La stessa cosa mi capiterà con la Shoah, con Paolo e Francesca, col congiuntivo e col condizionale, con il Muro di Berlino, con le subordinate concessive, con il 5 maggio, con il Decadentismo, con lo zeugma, col complemento di specificazione, con la Riforma protestante, con Montale e persino con le analisi dei testi delle canzoni!

Cioè, dodici classi a cui cercare di trasferire quel che so su argomenti, concetti, sentimenti, imprese, lotte, cambiamenti, progressi, involuzioni, vita. Vita vita vita.
Dodici classi, un pugno di ragazzi.

Ho deglutito cercando di rimandare il pensiero. Ma il pensiero si è fatto imponente fino a giganteggiare e ho preso consapevolezza: anche il mio tempo scuola è un tempo finito, un segmento e lo stare in classe, lo starci comodi, lo starci svogliati, lo starci entusiasti, lo starci stanchi, lo starci pieni di energie, lo starci tristi, insomma, anche quello prevede un inizio e una fine. Insomma, anche io, come loro, sto passando.

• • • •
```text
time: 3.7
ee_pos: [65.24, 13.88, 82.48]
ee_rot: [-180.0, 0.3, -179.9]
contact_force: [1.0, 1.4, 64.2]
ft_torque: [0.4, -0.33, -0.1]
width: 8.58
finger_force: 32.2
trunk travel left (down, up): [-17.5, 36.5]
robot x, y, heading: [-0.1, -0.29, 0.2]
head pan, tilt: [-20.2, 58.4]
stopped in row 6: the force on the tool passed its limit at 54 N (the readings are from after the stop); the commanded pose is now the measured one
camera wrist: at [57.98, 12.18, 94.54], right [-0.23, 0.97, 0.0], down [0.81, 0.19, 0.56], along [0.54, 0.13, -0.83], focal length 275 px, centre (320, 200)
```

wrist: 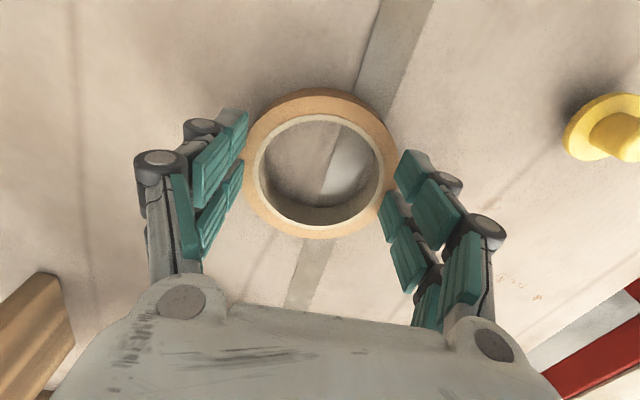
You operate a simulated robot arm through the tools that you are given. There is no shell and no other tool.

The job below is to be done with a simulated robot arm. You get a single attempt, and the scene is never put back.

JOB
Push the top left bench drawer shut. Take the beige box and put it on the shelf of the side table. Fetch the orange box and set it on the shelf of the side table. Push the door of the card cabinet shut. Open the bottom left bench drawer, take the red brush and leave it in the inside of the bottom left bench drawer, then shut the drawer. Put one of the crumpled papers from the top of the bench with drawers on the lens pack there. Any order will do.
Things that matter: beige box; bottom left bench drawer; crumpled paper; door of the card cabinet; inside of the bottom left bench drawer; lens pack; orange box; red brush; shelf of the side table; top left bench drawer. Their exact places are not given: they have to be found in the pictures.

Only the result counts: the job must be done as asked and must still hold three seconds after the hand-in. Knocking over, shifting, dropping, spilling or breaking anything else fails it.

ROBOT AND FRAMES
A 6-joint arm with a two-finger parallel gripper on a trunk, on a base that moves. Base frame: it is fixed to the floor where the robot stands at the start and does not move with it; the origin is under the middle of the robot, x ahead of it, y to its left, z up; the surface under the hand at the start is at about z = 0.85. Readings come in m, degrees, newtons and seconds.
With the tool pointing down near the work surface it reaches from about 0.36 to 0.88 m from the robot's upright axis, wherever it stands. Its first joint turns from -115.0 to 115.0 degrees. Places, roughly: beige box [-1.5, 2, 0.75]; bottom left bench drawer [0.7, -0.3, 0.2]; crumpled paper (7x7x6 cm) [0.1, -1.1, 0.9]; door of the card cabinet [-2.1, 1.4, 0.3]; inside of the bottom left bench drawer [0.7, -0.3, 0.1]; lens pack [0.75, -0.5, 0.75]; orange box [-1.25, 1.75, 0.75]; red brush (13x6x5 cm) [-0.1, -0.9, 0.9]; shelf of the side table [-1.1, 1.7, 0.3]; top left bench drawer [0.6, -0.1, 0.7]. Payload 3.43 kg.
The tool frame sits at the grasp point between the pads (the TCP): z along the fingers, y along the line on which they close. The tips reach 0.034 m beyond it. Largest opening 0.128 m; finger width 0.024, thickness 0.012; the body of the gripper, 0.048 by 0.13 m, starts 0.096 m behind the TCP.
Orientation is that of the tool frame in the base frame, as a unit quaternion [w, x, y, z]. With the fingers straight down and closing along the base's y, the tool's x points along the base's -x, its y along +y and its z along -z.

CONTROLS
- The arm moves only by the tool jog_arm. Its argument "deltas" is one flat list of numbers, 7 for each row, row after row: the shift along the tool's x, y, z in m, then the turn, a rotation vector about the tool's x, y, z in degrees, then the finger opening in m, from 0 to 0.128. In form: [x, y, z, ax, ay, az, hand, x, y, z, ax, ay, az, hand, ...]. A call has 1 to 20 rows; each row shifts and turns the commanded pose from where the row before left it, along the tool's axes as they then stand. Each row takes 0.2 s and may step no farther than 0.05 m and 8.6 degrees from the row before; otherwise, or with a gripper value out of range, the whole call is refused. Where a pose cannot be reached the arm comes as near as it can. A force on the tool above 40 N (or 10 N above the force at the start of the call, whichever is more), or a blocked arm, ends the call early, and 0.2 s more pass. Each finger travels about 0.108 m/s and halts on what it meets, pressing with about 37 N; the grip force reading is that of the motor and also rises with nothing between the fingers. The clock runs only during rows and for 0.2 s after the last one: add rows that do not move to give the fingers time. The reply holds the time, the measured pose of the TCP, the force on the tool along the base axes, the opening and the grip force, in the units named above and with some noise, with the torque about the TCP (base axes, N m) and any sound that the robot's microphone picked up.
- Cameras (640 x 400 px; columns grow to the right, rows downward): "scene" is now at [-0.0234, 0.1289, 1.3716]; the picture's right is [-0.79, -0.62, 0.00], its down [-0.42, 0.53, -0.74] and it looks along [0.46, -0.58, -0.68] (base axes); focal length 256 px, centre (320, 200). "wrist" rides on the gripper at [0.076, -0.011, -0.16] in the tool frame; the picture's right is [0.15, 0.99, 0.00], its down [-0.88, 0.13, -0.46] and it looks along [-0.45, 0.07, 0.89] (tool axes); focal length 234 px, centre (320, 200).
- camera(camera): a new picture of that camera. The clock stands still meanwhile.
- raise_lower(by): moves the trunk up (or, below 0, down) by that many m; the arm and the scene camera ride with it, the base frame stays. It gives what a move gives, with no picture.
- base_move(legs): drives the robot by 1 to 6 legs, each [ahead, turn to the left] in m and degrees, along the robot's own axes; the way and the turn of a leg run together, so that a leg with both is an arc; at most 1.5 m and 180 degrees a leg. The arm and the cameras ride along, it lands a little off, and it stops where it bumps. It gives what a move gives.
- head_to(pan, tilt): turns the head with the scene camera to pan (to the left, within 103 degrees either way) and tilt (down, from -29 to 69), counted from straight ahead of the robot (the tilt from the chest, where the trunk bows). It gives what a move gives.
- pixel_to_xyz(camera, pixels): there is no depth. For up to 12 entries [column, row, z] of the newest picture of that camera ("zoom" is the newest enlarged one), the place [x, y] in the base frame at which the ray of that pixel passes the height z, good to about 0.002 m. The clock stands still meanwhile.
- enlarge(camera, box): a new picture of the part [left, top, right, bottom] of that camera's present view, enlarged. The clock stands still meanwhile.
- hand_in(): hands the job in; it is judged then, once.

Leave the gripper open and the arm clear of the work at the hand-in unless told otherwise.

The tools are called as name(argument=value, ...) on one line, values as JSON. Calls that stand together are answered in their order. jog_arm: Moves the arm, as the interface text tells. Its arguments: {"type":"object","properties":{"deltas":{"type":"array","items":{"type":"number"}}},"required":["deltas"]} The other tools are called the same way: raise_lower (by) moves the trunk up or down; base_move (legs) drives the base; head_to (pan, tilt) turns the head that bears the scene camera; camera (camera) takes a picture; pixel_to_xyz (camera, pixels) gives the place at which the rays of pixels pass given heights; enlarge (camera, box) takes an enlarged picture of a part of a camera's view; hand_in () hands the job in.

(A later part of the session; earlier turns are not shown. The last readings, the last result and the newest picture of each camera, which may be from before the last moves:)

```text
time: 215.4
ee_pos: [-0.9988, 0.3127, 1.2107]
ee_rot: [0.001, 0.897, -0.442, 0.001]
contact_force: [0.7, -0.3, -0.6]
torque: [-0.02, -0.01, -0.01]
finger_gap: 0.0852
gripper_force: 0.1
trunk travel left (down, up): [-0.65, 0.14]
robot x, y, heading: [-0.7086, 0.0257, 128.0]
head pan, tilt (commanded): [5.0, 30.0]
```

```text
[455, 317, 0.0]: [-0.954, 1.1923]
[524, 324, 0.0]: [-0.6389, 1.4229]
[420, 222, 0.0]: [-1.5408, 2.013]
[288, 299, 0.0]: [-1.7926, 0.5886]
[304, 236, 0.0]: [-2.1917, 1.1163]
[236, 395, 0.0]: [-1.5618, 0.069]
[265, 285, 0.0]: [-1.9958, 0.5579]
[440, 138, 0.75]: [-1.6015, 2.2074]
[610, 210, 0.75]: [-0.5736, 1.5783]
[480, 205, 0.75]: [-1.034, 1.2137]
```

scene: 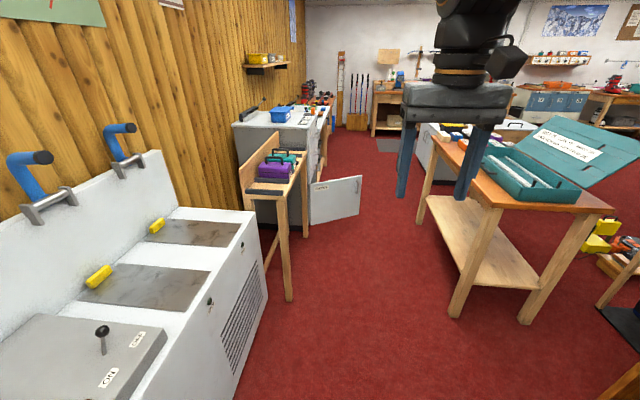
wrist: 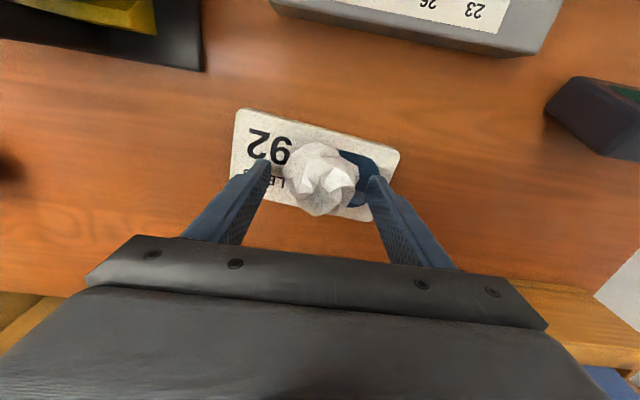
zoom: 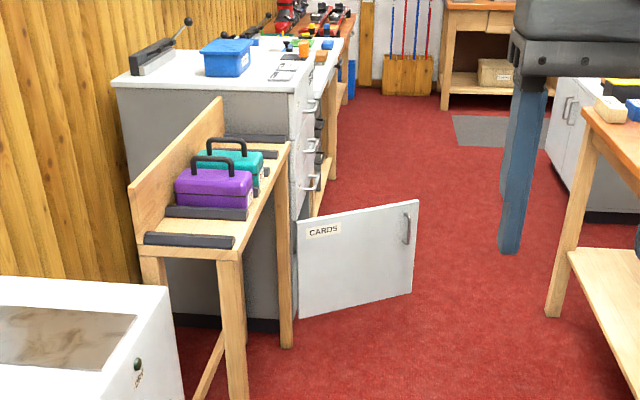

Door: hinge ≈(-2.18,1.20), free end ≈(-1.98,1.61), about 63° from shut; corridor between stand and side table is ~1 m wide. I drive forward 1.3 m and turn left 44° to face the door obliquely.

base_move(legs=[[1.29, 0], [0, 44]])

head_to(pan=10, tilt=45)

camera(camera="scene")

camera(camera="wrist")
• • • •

Mi è preso un colpo, diciamolo. Non tanto per la finitezza dell’essere umano, che per quella, va beh, c’è poco da fare, ma perché anche insegnare è, come tutti gli altri, un mestiere a tempo. E sebbene il quotidiano ti distragga, tra compiti in classe, scadenze surreali, riunioni di dipartimento, colloqui, collegi e consigli, il tuo tempo in classe è veramente un tempo limitato.

Il privilegio di stare in classe. Di dover guidare, per vocazione, per mestiere o per caso, un gruppo di persone giovani a formarsi in un determinato momento della loro vita.

Ho sempre insegnato con entusiasmo superiore alla media ma da quando ho capito che sono già a metà, ho capito che devo metterci un’intensità maggiore. Anche se a fine mattinata sono spompato, anche se cerco di vivere ogni minuto della lezione cercando di limitare gli spazi morti ( forse aver fatto tanto teatro, in passato, ha fatto germogliare in me la malattia dell’intrattenimento per tutta la durata dello show? ), di capire se il grado di attenzione è globalmente alto e diffusamente piacevole, evidentemente non mi basta. Non mi basta più.

Capire che l’Infinito è finito è stato un trauma.

Ora però bisogna affilare le armi per superarlo e capire che un appello a inizio giornata, una penna rossa su un foglio protocollo, un sorriso di stima, un colloquio commovente, un’esercitazione propedeutica al compito… non è per sempre.